Previously collected by cryptocurrency holders, now anyone can buy an NFT with regular dollars.

NEWSY'S AXEL TURCIOS: Eric, why are more and more young people, Gen Z and millennials joining the NFT world?

ONEOF'S ERIK MENDELSON: Because they're digital natives. They grew up around the technology. My son is 11 years old, and he plays Fortnite, and he spends a lot of daddy's money with Fortnite skins. And I said, 'Tristan, do these skins give you any utility in the game?' He’s like, 'No daddy, I just want to look cool.'"

Mendelson says NFTs are the new pop culture phenomenon.

Although anyone can buy an NFT, they’re certainly a symbol of status.

"If I owned the Mona Lisa, of course I'm telling everyone, of course I'm having people over to dinner, right?" Nolasco said.

For art historian Alena Mendez, social media has changed the market of art. 

"The art critics, galleries, the museums that traditionally set value to art are now being replaced by the likes and the comments," Mendez said.

But there’s no doubt NFTs can be profitable business. 

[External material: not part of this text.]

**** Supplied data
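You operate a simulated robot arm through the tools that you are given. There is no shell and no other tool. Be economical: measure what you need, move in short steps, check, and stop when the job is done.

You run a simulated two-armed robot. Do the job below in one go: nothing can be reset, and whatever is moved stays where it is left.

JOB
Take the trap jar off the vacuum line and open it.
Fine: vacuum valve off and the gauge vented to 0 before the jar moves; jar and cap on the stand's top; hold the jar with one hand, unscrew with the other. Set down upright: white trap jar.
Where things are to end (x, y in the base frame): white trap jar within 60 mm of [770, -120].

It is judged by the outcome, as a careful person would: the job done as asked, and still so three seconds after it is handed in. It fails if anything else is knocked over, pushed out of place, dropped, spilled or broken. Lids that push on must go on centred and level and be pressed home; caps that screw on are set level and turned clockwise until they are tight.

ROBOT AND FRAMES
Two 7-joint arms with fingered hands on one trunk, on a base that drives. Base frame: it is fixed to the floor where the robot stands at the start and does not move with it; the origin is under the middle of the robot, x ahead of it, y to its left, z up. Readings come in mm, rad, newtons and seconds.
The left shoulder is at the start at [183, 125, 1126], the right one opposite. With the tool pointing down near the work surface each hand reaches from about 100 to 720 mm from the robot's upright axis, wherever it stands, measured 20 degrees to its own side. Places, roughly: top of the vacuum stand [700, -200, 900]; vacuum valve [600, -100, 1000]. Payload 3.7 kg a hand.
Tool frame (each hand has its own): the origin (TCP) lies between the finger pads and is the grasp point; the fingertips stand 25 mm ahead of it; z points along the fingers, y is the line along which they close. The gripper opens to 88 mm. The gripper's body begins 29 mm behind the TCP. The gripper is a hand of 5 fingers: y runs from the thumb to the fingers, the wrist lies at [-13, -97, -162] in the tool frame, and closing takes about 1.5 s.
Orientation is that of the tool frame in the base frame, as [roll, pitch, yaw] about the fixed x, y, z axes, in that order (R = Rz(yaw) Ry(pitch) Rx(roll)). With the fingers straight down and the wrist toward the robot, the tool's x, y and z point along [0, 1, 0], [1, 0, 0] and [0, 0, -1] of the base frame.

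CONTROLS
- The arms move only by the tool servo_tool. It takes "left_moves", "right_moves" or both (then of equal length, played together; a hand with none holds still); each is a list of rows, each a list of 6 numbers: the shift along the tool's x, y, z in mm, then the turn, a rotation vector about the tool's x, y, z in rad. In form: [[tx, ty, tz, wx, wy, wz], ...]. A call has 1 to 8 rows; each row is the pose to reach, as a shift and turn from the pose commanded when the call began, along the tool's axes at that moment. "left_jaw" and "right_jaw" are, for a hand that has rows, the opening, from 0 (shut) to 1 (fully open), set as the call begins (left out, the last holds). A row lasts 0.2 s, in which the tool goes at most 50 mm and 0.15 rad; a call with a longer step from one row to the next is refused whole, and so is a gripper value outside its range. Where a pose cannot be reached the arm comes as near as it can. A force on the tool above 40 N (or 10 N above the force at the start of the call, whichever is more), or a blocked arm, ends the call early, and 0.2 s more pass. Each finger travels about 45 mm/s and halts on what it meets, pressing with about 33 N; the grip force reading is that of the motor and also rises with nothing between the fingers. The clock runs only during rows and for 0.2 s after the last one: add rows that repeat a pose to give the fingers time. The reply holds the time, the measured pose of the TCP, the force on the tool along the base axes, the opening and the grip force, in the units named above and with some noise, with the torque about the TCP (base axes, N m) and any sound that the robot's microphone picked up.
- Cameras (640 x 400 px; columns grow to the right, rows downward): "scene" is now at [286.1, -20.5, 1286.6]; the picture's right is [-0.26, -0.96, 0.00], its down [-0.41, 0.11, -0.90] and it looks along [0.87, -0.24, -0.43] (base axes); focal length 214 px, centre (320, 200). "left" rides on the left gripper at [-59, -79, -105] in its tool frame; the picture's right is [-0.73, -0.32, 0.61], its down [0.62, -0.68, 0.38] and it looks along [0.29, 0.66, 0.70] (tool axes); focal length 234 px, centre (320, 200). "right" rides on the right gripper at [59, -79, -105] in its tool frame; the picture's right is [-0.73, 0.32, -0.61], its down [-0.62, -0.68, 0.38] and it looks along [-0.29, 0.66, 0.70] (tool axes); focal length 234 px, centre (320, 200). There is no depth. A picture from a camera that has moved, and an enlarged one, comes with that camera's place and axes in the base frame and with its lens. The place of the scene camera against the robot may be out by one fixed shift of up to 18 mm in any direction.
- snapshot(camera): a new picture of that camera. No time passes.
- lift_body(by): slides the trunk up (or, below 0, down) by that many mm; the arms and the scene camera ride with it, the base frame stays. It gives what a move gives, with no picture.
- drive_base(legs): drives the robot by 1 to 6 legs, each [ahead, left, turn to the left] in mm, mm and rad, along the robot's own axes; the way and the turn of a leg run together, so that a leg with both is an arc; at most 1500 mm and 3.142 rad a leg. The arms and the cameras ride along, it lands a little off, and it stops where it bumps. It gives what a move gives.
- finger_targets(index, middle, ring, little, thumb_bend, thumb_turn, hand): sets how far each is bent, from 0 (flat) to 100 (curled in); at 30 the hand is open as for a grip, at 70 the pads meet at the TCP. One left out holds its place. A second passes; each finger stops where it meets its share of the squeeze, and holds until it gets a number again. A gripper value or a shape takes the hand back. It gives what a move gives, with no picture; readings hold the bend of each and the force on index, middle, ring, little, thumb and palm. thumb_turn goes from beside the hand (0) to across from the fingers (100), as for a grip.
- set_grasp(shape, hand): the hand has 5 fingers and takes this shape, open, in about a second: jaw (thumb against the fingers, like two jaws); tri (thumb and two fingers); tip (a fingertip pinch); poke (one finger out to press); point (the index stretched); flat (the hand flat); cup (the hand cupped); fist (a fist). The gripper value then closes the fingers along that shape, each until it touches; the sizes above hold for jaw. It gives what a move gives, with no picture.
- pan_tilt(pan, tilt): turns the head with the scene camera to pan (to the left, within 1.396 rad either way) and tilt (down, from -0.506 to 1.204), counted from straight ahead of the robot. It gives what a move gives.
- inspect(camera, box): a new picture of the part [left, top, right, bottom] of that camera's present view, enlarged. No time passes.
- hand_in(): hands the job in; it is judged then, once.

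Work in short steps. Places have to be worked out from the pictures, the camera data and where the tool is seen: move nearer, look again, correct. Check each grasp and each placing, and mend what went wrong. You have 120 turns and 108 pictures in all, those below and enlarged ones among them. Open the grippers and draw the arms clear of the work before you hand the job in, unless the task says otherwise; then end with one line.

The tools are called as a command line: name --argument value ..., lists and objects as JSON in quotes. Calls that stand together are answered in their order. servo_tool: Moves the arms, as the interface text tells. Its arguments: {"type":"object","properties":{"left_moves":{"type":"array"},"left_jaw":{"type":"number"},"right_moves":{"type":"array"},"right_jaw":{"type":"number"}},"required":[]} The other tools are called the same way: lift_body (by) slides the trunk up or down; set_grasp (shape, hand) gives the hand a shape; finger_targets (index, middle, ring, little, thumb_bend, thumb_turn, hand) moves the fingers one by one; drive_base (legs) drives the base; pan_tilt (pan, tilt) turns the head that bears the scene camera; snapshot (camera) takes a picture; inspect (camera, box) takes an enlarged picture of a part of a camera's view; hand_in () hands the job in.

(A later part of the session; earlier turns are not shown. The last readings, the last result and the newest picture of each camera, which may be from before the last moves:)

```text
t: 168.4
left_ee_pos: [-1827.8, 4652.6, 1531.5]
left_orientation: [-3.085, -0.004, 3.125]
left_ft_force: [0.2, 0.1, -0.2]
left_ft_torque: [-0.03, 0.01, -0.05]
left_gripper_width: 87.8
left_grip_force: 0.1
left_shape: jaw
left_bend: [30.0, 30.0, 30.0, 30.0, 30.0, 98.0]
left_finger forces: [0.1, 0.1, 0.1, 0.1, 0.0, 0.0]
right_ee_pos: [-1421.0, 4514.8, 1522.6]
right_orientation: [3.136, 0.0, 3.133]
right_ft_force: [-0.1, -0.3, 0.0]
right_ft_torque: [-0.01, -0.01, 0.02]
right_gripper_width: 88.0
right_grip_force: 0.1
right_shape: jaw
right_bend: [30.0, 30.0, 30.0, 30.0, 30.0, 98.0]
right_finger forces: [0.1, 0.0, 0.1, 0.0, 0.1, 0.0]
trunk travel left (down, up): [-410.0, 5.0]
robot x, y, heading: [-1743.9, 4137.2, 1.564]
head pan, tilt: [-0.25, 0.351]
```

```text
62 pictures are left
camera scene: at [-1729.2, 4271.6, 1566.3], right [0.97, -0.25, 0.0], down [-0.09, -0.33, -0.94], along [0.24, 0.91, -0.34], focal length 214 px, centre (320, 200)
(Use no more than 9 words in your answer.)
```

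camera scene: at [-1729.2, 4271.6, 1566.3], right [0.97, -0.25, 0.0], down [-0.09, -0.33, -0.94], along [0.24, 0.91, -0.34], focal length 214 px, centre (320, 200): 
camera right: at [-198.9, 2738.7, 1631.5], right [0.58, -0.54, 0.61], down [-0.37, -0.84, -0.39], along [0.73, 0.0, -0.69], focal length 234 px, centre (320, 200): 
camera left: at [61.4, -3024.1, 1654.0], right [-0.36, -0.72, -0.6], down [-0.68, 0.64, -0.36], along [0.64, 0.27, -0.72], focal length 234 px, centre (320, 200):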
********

"There's a whole new culture of NFTs in flipping, so buying and reselling," Nolasco said.

Every time an NFT is sold or resold, the creator obtains at least 10% royalties.

For artist Jesus Martinez, NFTs changed his life.

"I would say financially, I help my parents out more than before," Martinez said.

The Mexican-American man went from selling flowers and oranges on the streets of Los Angeles to making thousands of dollars by selling his digital art pieces.

"It's a surreal feeling to be able to achieve dreams," he said.

There are people who criticize those who buy NFTs. Unlike a painting you can hang on the wall, NFTs are intangible. But the truth is, every day the number of NFT owners grows bigger because they either want to be part of what’s trending or just for the love of art. 

But experts in the industry say it might get tricky for those who obtain an NFT as an investment.  

"Anyone who buys any asset, whether that be real estate, physical real estate or digital NFTs should know that that asset could go up, and they hope it's going to go up again, and obviously also go down in value," Mendelson said. 

The mayor of Miami, Francis Suarez, is inviting NFT enthusiasts to the magic city by creating Miami’s own crypto coin and tech-friendly events. 

"We want to be the cryptocurrency capital of the world," Suarez said. "We think that the democratizing technology we’re seeing provides wealth for people across the spectrum. "

Whether or not NFTs will prevail, the power of the cloud will continue to evolve.